STATED TASK -
Omit all images. Transcribe the rest of the material below exactly.

SOURCE DATA -
_____

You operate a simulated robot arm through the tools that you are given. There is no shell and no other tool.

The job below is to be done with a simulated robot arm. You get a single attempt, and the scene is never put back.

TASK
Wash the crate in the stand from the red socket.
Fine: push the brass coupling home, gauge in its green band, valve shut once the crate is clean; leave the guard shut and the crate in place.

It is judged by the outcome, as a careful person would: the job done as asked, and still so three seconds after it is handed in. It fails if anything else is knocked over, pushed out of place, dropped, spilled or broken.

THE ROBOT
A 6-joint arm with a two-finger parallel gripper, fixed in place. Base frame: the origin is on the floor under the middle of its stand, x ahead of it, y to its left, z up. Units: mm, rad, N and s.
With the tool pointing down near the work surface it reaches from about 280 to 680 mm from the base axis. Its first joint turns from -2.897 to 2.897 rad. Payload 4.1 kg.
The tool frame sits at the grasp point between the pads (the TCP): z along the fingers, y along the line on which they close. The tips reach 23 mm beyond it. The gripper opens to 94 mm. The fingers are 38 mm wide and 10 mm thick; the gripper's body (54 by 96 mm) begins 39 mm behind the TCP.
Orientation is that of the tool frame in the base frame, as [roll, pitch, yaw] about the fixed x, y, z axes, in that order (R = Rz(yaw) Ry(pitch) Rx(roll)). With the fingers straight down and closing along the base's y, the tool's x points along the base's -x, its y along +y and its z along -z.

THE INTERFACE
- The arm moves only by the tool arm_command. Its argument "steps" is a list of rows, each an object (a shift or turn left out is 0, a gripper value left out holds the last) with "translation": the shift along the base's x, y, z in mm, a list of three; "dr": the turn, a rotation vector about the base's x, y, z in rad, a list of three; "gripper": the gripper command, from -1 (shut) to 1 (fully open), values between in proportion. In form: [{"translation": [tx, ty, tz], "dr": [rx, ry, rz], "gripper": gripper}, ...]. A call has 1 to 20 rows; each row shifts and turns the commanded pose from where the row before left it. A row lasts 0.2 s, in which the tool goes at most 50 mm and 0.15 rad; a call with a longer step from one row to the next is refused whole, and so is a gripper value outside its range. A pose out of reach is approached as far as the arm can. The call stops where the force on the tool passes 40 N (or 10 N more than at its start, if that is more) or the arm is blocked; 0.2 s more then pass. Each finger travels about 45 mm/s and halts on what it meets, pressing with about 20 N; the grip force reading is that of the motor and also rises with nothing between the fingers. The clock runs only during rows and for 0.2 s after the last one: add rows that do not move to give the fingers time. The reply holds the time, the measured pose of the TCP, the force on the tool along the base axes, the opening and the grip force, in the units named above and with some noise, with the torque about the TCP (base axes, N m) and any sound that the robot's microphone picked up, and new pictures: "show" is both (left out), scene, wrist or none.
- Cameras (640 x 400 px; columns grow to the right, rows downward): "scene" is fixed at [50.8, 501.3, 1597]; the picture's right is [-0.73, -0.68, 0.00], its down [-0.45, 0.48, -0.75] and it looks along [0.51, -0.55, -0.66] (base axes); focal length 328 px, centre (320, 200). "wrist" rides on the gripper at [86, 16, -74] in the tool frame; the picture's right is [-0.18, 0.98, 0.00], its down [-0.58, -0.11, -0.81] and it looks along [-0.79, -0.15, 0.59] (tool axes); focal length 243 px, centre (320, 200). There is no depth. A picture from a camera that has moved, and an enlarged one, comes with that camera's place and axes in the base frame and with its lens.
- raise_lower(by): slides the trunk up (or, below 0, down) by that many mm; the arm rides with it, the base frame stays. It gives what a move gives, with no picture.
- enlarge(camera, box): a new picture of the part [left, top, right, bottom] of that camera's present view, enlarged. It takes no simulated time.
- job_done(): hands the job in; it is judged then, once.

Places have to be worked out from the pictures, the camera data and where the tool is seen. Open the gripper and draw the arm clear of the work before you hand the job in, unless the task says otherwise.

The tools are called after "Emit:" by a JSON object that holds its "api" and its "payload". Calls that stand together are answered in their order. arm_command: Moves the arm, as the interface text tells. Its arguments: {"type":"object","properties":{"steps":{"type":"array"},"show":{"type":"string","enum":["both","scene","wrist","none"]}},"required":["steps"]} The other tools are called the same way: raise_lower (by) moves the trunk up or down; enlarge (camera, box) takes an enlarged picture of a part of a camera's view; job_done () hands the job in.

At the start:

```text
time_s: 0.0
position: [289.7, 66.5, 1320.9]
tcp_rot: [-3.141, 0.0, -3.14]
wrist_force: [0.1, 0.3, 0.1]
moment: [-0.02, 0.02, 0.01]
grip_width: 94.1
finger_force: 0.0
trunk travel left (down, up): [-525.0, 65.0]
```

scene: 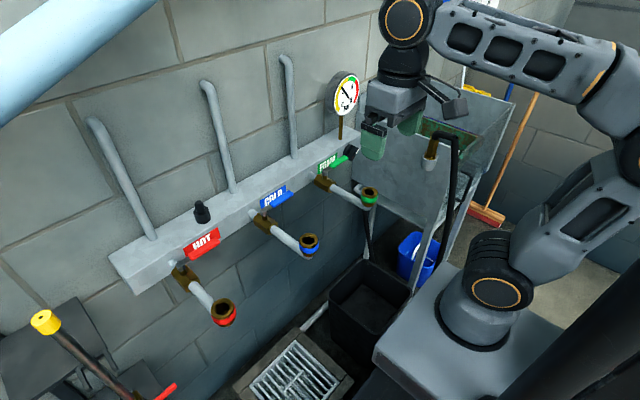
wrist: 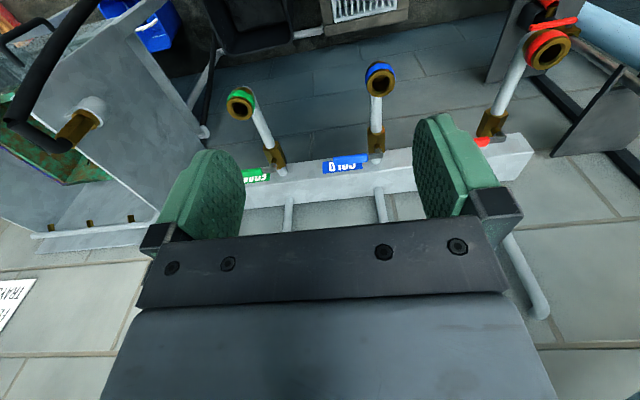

_____

WRITTEN SOLUTION -
You operate a simulated robot arm through the tools that you are given. There is no shell and no other tool.

The job below is to be done with a simulated robot arm. You get a single attempt, and the scene is never put back.

TASK
Wash the crate in the stand from the red socket.
Fine: push the brass coupling home, gauge in its green band, valve shut once the crate is clean; leave the guard shut and the crate in place.

It is judged by the outcome, as a careful person would: the job done as asked, and still so three seconds after it is handed in. It fails if anything else is knocked over, pushed out of place, dropped, spilled or broken.

THE ROBOT
A 6-joint arm with a two-finger parallel gripper, fixed in place. Base frame: the origin is on the floor under the middle of its stand, x ahead of it, y to its left, z up. Units: mm, rad, N and s.
With the tool pointing down near the work surface it reaches from about 280 to 680 mm from the base axis. Its first joint turns from -2.897 to 2.897 rad. Payload 4.1 kg.
The tool frame sits at the grasp point between the pads (the TCP): z along the fingers, y along the line on which they close. The tips reach 23 mm beyond it. The gripper opens to 94 mm. The fingers are 38 mm wide and 10 mm thick; the gripper's body (54 by 96 mm) begins 39 mm behind the TCP.
Orientation is that of the tool frame in the base frame, as [roll, pitch, yaw] about the fixed x, y, z axes, in that order (R = Rz(yaw) Ry(pitch) Rx(roll)). With the fingers straight down and closing along the base's y, the tool's x points along the base's -x, its y along +y and its z along -z.

THE INTERFACE
- The arm moves only by the tool arm_command. Its argument "steps" is a list of rows, each an object (a shift or turn left out is 0, a gripper value left out holds the last) with "translation": the shift along the base's x, y, z in mm, a list of three; "dr": the turn, a rotation vector about the base's x, y, z in rad, a list of three; "gripper": the gripper command, from -1 (shut) to 1 (fully open), values between in proportion. In form: [{"translation": [tx, ty, tz], "dr": [rx, ry, rz], "gripper": gripper}, ...]. A call has 1 to 20 rows; each row shifts and turns the commanded pose from where the row before left it. A row lasts 0.2 s, in which the tool goes at most 50 mm and 0.15 rad; a call with a longer step from one row to the next is refused whole, and so is a gripper value outside its range. A pose out of reach is approached as far as the arm can. The call stops where the force on the tool passes 40 N (or 10 N more than at its start, if that is more) or the arm is blocked; 0.2 s more then pass. Each finger travels about 45 mm/s and halts on what it meets, pressing with about 20 N; the grip force reading is that of the motor and also rises with nothing between the fingers. The clock runs only during rows and for 0.2 s after the last one: add rows that do not move to give the fingers time. The reply holds the time, the measured pose of the TCP, the force on the tool along the base axes, the opening and the grip force, in the units named above and with some noise, with the torque about the TCP (base axes, N m) and any sound that the robot's microphone picked up, and new pictures: "show" is both (left out), scene, wrist or none.
- Cameras (640 x 400 px; columns grow to the right, rows downward): "scene" is fixed at [50.8, 501.3, 1597]; the picture's right is [-0.73, -0.68, 0.00], its down [-0.45, 0.48, -0.75] and it looks along [0.51, -0.55, -0.66] (base axes); focal length 328 px, centre (320, 200). "wrist" rides on the gripper at [86, 16, -74] in the tool frame; the picture's right is [-0.18, 0.98, 0.00], its down [-0.58, -0.11, -0.81] and it looks along [-0.79, -0.15, 0.59] (tool axes); focal length 243 px, centre (320, 200). There is no depth. A picture from a camera that has moved, and an enlarged one, comes with that camera's place and axes in the base frame and with its lens.
- raise_lower(by): slides the trunk up (or, below 0, down) by that many mm; the arm rides with it, the base frame stays. It gives what a move gives, with no picture.
- enlarge(camera, box): a new picture of the part [left, top, right, bottom] of that camera's present view, enlarged. It takes no simulated time.
- job_done(): hands the job in; it is judged then, once.

Places have to be worked out from the pictures, the camera data and where the tool is seen. Open the gripper and draw the arm clear of the work before you hand the job in, unless the task says otherwise.

The tools are called after "Emit:" by a JSON object that holds its "api" and its "payload". Calls that stand together are answered in their order. arm_command: Moves the arm, as the interface text tells. Its arguments: {"type":"object","properties":{"steps":{"type":"array"},"show":{"type":"string","enum":["both","scene","wrist","none"]}},"required":["steps"]} The other tools are called the same way: raise_lower (by) moves the trunk up or down; enlarge (camera, box) takes an enlarged picture of a part of a camera's view; job_done () hands the job in.

At the start:

```text
time_s: 0.0
position: [289.7, 66.5, 1320.9]
tcp_rot: [-3.141, 0.0, -3.14]
wrist_force: [0.1, 0.3, 0.1]
moment: [-0.02, 0.02, 0.01]
grip_width: 94.1
finger_force: 0.0
trunk travel left (down, up): [-525.0, 65.0]
```

scene: 
wrist: 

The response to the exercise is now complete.